▶ Reading text
Good for what ale you.
I was wanting a second glass of Hop Donkey by the time our meals arrived, but at 9.2 percent ABV, this is beer that requires some self-restraint. But you know that one day soon I’ll be coming back for more.
Some years ago, my replacement unit (son Ian) and I drove the entire length of Route 66, from Chicago to Santa Monica. As the reader no doubt knows, Route 66 was one of this country’s first highways, dating back to 1926. It also had been the main way to get to southern California from points east, starting with the dust bowl migration and extending to the car culture of the 1950s and 1960s. Just one or two lanes in each direction, the road has an unhurried and scenic charm. Alas, as depicted in the movie “Cars,” Route 66 was eventually bypassed by various interstates, and the towns and businesses along the old Route slowly declined and eventually dried up. When Ian and I took our trip, we saw plenty of derelict buildings on the side of the road: motels, gas stations, diners, and the like. I suspect that many of those old landmarks that we saw over a decade ago are now gone.

▶ Material supplied
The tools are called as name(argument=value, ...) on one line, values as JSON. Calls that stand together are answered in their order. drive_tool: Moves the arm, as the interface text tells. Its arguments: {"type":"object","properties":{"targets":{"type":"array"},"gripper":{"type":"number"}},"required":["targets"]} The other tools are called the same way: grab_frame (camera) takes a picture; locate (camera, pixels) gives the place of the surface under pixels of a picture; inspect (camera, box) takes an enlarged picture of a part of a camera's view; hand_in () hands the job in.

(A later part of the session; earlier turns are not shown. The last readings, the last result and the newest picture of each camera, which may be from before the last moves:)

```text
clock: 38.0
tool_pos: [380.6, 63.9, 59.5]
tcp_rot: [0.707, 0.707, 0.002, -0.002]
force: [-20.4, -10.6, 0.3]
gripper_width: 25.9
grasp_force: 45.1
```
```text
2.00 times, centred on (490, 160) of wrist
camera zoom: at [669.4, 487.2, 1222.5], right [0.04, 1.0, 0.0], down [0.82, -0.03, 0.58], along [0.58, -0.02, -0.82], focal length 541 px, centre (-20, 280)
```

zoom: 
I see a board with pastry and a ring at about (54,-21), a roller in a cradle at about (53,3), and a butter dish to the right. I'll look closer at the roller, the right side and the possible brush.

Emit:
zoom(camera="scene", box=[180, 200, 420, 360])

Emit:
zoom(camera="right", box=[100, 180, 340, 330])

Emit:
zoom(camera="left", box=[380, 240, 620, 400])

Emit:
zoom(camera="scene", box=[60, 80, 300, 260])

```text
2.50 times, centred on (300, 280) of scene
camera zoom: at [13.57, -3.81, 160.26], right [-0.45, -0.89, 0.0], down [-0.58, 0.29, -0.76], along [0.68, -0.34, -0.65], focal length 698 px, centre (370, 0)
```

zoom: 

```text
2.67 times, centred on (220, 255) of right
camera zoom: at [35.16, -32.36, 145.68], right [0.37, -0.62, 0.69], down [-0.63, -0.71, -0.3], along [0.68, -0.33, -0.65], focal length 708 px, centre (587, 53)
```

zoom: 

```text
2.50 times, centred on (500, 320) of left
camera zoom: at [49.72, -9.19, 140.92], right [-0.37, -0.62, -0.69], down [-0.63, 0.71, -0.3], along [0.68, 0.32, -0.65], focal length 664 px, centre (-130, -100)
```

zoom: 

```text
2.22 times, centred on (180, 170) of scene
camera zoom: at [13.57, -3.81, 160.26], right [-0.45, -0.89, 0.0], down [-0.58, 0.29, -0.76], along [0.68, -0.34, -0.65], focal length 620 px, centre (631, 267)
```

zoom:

▶ Tasks and exercises
1/ Repeat the span of the reading text whose first words are "I was wanting" and whose last words are "back for more.".
2/ Write the next part of the reading text, the one that starts with "Good for what".

▶ Results of the exercise
1/
I was wanting a second glass of Hop Donkey by the time our meals arrived, but at 9.2 percent ABV, this is beer that requires some self-restraint. But you know that one day soon I’ll be coming back for more.

2/
Anyway, Route 66 has always occupied a soft spot in my heart, so I was inspired when my good friend Detlef recommended that I explore an old segment of Route 66 that crosses Cajon Pass (where one crosses from the Mojave Desert to the LA Basin. Or vice versa.) Now, when Ian and I drove Route 66, we didn’t drive on much of this particular segment, because it had been blocked by Interstate 15 in the 1970s. However, a few years ago, the good people of CalTrans redesigned the freeway and reconnected the discontiguous parts of old Route 66 over the pass.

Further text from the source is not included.